The commander of Army forces in the Indo-Pacific, Gen. Robert Brown, recently told reporters that his experimental brigade has performed brilliantly “in at least ten war games” against what are presumably Chinese and Russian forces. Before the advent of the new unit, American forces repeatedly failed to penetrate either rivals’ anti-access area denial systems with acceptable casualties in war games.

Another experimental brigade is expected to enter service in Europe soon.

The U.S. Army has a long and unenviable history of being ill-prepared to fight the next war. The French and British had to train U.S. Army units before they were deployed in World War I. The Army entered World War II as the 17th largest army in the world, with underpowered tanks, airplanes, and ancient rifles. The Army that went to Vietnam, Iraq, and Afghanistan had trained long and hard to engage in conventional operations against nation states, but was ill-prepared, psychologically or organizationally, for counter-insurgency war.

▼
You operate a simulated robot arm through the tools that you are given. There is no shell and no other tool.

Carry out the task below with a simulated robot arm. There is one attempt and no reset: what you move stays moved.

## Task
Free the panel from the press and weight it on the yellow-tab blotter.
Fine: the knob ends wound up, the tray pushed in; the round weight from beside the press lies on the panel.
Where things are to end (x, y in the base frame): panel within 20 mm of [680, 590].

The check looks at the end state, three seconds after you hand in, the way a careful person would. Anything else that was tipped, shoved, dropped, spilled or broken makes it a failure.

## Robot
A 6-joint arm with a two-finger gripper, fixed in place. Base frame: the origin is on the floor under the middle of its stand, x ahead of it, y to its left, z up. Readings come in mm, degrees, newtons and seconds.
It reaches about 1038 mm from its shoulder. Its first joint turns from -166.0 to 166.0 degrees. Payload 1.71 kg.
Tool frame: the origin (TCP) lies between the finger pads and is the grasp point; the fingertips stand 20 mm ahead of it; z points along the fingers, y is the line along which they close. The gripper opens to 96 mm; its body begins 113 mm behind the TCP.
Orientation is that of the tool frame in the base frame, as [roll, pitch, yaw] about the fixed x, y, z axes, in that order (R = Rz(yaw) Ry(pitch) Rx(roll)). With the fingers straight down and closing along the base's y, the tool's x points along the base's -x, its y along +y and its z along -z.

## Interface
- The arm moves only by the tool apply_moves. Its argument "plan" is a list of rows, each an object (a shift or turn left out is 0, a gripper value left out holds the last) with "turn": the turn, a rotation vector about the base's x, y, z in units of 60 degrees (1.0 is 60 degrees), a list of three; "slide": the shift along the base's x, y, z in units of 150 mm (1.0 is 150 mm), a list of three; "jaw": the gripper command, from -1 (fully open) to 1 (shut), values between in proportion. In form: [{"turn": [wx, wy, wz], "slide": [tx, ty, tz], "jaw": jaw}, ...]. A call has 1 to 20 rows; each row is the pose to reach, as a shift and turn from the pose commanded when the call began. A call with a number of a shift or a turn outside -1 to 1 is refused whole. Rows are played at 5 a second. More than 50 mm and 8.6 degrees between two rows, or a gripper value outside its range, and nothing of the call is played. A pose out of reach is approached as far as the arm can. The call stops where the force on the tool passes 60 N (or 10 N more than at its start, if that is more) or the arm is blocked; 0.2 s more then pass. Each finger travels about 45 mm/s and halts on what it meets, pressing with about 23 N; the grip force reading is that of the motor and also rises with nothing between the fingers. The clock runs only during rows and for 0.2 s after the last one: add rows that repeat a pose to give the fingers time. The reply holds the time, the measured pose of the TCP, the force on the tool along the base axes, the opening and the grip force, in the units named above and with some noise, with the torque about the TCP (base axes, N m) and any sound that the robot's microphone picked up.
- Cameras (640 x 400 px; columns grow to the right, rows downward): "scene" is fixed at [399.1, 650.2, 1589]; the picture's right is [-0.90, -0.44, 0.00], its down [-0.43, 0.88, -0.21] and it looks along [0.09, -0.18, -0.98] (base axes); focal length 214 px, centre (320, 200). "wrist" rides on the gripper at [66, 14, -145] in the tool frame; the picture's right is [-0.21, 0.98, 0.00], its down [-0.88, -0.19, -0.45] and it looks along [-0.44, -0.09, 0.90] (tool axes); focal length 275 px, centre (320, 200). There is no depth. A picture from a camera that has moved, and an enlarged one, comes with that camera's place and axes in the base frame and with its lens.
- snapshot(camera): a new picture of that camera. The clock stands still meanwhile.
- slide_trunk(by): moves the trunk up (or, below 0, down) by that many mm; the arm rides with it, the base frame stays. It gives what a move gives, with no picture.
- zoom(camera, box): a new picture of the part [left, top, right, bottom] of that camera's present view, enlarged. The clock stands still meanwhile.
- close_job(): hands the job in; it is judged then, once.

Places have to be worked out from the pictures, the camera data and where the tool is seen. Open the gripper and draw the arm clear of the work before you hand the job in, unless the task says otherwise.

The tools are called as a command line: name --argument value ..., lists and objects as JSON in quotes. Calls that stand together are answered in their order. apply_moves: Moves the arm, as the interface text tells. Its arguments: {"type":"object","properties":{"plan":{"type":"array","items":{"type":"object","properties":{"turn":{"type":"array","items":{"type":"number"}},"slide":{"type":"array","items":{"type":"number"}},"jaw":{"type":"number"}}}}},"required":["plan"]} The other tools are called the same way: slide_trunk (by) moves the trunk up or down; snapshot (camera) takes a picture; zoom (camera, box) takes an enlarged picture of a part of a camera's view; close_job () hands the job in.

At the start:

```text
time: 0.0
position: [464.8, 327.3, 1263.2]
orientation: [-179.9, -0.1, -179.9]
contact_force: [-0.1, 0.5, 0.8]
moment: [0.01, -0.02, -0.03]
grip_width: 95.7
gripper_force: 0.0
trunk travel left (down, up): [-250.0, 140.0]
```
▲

The Army’s ability to adapt to new developments has long been hampered by infighting and excessive conservatism in the upper reaches of the service’s hierarchy.

To remedy this problem, in July 2018 the Army created the Futures Command (AFC). Its purpose is to unify the service-wide modernization effort under a single command, and oversee the development of new doctrine, equipment, organization, and training. According to Gen. John Murray, its head, the AFC “will conduct war-fighting and technology experimentation together, producing innovative, field-informed war-fighting concepts and working prototypes of systems that have a low risk of… being rejected by future war fighters. There are no game-changing technologies. There are only game-changing combinations of war-fighting concepts, technologies and organizations.”

To say that General Murray has his work cut out for him is a massive understatement. He surely has one of the most difficult and important assignments in modern military history.